A bunch of HTML4 entities do not validates anymore when using the XHTML 1.0 Transitional doctype (see testcase, list of entities taken from http://www.cookwood.com/html/extras/entities.html).
Created attachment 478 [details] List of HTML4 entities, XHTML1.0 Transitional Testcase
Hello (In reply to comment #0) > A bunch of HTML4 entities do not validates anymore when using the XHTML 1.0 > Transitional doctype (see testcase, list of entities taken from > http://www.cookwood.com/html/extras/entities.html). I tested the test case you provided with both production and test versions of the validator, and both happily parsed the entities. Do you have an online example of a document that fails, or was it a transient issue?
Created attachment 479 [details] Validator results
Using http://validator-test.w3.org/ (v0.8.0-beta2), both testcases still do not validate for me (248 errors). 1. when validating by uri the following testcase : http://www.riastudio.fr/w3c/testcases/entity-testcase.html 2. when validating by file upload Attachment #479 [details]. This does not seem platform, nor browser specific (I've tried with both linux and Win, Konqueror/Firefox/IE). See Attachment #479 [details] for the result I get.

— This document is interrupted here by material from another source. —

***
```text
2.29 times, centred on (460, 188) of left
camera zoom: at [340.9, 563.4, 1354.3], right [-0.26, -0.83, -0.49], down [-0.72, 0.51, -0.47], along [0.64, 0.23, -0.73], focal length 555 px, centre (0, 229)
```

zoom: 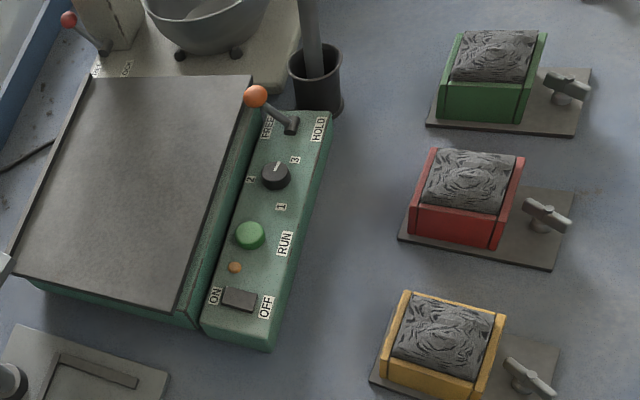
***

I'm starting to suspect the issue is not really related to entities (the validator running on e.g qa-dev.w3.org gives different results than validator-test.w3.org), but a protection mechanism of www.w3.org stopping the validator's XML parser from GETing the entities file. looking into it.
I can confirm my hunch, this is definitely www.w3.org's protection mechanism at play. validator-test:~# wget http://www.w3.org/TR/xhtml1/DTD/xhtml-lat1.ent HTTP request sent, awaiting response... 503 Service Unavailable due to Abuse from requesting IP 20:39:03 ERROR 503: Service Unavailable due to Abuse from requesting IP. I hope I can set up XML::LibXML to be a good web citizen and cache such files... In the meantime I'll whitelist the host and we should be safe (enough).

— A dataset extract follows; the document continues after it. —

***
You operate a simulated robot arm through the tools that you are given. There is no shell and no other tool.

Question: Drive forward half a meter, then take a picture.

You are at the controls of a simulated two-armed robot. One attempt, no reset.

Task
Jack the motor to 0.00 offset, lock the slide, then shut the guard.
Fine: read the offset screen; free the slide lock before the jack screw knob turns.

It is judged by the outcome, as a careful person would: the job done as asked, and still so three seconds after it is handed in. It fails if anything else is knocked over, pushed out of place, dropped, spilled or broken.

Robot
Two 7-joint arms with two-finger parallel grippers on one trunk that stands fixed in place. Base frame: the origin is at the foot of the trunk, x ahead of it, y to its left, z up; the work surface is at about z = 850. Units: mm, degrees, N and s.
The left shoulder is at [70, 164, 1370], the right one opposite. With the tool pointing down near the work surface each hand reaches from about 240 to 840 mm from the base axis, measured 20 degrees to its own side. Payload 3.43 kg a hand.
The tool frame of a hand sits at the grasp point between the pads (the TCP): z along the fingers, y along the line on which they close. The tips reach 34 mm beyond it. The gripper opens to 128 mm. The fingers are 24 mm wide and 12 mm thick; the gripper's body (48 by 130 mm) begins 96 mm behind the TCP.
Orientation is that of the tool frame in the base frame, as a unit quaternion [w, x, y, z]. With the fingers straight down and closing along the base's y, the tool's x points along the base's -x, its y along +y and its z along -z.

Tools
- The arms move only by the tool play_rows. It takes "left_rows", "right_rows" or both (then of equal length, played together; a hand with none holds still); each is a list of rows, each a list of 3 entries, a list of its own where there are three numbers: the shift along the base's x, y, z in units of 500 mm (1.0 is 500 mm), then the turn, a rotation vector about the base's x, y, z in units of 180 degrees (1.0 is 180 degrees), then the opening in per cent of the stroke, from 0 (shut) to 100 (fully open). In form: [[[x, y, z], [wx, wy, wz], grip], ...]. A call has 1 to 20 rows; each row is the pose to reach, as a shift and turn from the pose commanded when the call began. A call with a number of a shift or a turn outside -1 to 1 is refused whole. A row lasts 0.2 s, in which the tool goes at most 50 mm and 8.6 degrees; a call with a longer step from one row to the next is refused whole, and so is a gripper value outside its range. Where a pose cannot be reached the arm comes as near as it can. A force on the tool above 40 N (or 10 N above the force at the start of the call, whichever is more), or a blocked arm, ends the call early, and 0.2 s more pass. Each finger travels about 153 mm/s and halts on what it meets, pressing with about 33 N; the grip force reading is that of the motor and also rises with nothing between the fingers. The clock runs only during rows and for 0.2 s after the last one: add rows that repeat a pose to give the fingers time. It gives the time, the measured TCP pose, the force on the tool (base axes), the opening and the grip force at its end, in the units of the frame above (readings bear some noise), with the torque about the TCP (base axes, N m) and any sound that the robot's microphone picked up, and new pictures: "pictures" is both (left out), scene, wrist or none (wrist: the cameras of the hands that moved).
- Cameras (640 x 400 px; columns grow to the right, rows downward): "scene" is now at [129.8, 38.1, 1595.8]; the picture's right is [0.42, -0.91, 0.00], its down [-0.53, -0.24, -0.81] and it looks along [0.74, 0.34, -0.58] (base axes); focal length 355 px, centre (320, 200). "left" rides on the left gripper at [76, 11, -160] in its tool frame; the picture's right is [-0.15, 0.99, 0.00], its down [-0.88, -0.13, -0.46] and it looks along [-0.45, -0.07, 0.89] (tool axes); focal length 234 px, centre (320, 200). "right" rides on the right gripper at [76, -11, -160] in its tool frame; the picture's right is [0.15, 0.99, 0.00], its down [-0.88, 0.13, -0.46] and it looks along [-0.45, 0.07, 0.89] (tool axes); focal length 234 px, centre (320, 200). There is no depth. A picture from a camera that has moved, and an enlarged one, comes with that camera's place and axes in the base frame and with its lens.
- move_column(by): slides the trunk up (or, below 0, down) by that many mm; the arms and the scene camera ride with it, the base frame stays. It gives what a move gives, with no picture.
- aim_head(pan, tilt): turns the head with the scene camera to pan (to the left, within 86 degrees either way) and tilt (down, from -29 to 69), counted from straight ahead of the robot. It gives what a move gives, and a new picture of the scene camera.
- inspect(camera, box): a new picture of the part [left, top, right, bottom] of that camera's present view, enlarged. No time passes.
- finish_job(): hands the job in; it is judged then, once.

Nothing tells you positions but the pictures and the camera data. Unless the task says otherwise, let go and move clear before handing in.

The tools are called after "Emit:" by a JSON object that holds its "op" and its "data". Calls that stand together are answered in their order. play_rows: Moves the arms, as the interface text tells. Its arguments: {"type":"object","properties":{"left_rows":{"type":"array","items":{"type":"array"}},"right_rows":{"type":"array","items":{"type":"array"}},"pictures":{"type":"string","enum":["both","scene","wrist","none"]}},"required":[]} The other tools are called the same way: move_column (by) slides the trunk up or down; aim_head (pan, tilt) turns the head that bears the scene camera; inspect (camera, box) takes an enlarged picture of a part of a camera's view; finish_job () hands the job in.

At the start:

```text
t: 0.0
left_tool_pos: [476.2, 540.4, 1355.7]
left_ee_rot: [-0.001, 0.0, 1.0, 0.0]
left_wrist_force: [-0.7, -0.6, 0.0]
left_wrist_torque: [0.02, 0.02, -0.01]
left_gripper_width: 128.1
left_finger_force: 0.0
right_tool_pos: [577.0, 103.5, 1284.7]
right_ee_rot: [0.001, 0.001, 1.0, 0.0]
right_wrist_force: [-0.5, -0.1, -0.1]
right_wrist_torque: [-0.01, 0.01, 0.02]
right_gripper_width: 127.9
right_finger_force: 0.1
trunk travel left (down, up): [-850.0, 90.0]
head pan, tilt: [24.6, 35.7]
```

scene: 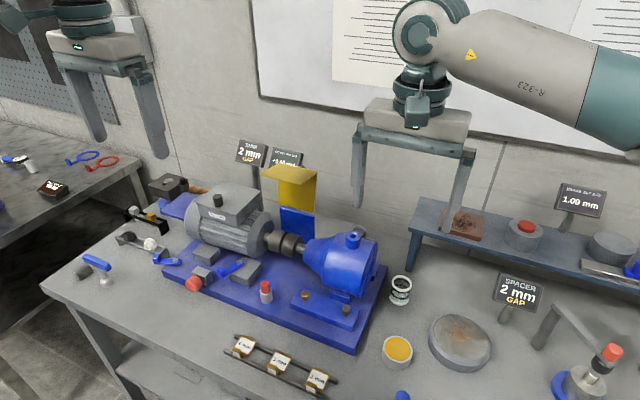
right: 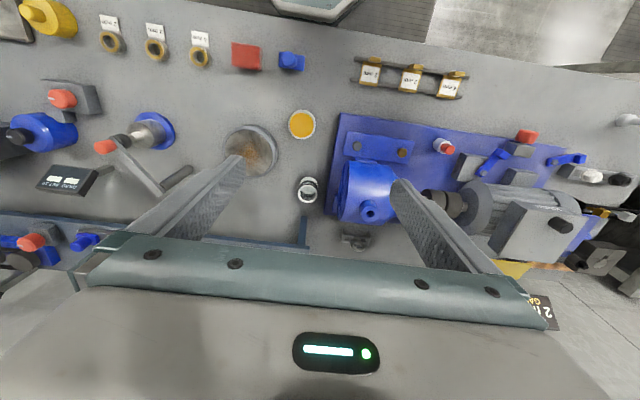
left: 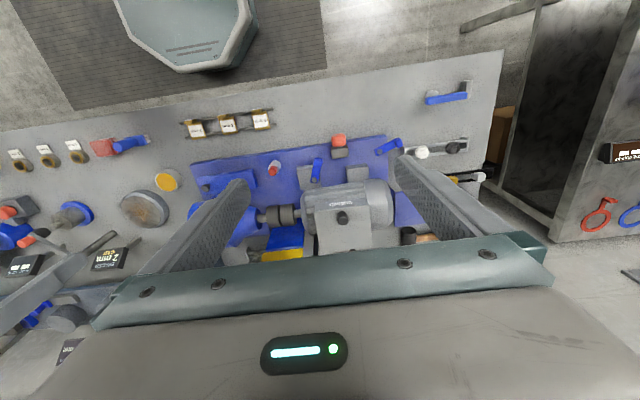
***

(In reply to comment #6) > I hope I can set up XML::LibXML to be a good web citizen and cache such > files... In the meantime I'll whitelist the host and we should be safe > (enough). This seems to be doing the job, for now.
Maybe this can help you (quoted from http://xmlsoft.org/catalog.html) : "In a normal environment libxml2 will by default check the presence of a catalog in /etc/xml/catalog, and assuming it has been correctly populated, the processing is completely transparent to the document user." "If your system is correctly configured all the authoring phase and processing should use only local files, even if your document stays portable because it uses the canonical public and system ID, referencing the remote document."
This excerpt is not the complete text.